§ **SELECTION**
With various stories floating around the last few weeks regarding President Obama's trip to South Africa, I've been reminiscing about our Wabash trip last fall. I also discovered a poem I wrote on the plane ride back from South Africa. I doubt much of it will translate, but hopefully the theme will come through. I was inspired by the awesome experience of this elephant above appearing out of the brush in a wild game preserve. This formidable animal came striding towards our open-top transport vehicle, stood in front of us a moment - just long enough to define our place. Then the elephant moved on. I was immediately struck by its silent determination and subtle yet profound strength. It immediately became a symbol of the King and the Kingdom of God to me, something that would not be "denied or dismissed." I was also impressed by the liquid sorrow of the elephant's eyes and the thousand-creased skin. It's face seemed a representation of all the tragedy I had witnessed and heard of in the heart of South Africa.
The Bull
Elephant in the African Brush
Out of
the bush it strides,
in mass and alone;
It
twinges and stretches,
its tusks turned and tilted,
its almond eyes crying inside its
leather-patched, hardened hide.
The bull
alerts itself and its predicament,
fanning and fronting to its onward
course,
not to be deterred.

§ **INFORMATION PROVIDED**
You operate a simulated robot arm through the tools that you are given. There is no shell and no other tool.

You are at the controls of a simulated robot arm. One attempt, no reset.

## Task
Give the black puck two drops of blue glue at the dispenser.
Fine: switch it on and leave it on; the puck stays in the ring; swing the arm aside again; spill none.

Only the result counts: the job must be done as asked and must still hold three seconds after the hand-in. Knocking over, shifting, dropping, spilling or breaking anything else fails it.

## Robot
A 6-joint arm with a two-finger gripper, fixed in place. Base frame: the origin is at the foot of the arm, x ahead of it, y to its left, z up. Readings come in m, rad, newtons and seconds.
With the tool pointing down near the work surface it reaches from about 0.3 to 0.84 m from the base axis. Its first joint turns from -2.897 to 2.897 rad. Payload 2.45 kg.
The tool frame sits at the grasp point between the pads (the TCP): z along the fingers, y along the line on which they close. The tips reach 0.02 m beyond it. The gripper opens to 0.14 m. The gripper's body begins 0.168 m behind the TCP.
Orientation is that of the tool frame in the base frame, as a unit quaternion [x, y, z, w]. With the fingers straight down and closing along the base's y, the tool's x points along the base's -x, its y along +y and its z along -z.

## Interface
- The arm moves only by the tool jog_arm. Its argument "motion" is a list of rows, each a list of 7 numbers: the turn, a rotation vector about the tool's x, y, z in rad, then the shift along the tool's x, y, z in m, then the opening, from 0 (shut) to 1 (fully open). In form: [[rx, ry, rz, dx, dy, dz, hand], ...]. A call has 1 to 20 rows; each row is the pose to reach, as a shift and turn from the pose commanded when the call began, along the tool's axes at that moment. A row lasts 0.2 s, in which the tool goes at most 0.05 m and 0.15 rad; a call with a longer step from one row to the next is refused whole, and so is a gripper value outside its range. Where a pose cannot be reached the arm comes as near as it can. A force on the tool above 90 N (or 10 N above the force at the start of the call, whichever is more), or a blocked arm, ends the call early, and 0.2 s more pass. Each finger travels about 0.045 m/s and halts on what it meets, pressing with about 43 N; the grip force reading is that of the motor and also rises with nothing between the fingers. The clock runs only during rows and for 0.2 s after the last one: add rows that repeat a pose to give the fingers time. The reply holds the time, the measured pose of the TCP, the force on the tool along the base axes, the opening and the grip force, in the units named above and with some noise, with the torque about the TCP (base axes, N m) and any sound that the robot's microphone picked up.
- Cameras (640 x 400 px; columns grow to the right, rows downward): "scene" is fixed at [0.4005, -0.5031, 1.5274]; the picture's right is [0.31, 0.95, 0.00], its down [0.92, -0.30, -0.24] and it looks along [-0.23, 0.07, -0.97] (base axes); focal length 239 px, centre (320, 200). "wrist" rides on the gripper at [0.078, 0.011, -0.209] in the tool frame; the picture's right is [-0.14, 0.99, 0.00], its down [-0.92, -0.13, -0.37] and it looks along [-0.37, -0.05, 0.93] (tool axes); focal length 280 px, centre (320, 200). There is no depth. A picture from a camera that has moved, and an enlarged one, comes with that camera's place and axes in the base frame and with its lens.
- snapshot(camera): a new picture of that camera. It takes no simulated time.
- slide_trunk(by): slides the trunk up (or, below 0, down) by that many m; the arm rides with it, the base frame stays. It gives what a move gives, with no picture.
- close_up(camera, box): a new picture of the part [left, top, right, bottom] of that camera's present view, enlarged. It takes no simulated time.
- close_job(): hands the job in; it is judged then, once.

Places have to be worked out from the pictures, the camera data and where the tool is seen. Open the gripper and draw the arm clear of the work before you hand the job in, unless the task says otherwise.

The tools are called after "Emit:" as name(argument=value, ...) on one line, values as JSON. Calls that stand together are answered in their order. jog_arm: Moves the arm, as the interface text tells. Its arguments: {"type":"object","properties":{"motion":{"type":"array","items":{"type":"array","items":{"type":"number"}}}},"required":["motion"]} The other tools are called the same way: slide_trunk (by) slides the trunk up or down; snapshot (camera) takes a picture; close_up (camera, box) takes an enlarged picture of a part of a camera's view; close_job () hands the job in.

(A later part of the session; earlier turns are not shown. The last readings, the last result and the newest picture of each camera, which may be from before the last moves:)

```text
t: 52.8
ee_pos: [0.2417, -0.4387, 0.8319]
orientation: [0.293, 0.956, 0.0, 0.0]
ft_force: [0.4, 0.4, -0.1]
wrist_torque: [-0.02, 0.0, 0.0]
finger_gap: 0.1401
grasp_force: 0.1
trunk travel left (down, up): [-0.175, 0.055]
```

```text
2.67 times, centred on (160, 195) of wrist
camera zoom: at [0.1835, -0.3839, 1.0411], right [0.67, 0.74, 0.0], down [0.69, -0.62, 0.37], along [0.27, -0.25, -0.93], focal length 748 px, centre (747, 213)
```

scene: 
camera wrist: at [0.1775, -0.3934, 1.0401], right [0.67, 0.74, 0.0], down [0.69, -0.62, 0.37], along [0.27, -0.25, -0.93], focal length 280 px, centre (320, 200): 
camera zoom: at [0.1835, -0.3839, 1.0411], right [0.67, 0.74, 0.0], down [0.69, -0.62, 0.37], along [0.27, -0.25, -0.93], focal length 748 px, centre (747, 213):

§ **EXERCISE REQUIREMENTS**
I need the selection continued from the place where it stops.

§ **OUTPUT FOR THIS EXERCISE**
It
strides past the seven-mile cesspool,
walks its way through the saffron
and dust
of the stricken-street,
Walks across the squalor and shambles,
of zinc and tender dry
sticks stacked as refuse and
refuge,
Across the further lands of Cape Town's mall,
past the merriment and morbidity of the
system
the Xhosa serve,
Of spinning wheel and
hanging indulgence,
of Waterfront and white.
It walks
beyond the unspoken, unseen borders
of every shantytown
that mars and marks the African veld,
Past the teeming tarnish,
The
troubled and troubling
Gehenna of Khayelitcha,
It sniffs
the poisoned, polluted air -
surveying, assessing.
Wonders
at its expanding and expansive
tenement, baking
in the valley beneath the dialectic
of Stellenbosch,
and soteriology, and sin,
Then
turns its head
towards its beckoning point,
to its home-bound boundary
Of which the whole creation waits and
groans,
And
strides again.
Forward.
Upward.
Onward.
It
marches on past the tourists and the tribal troubadours,
Past Zuma's cronies and capitalists,
Past the Afrikaaners turned aristocrats.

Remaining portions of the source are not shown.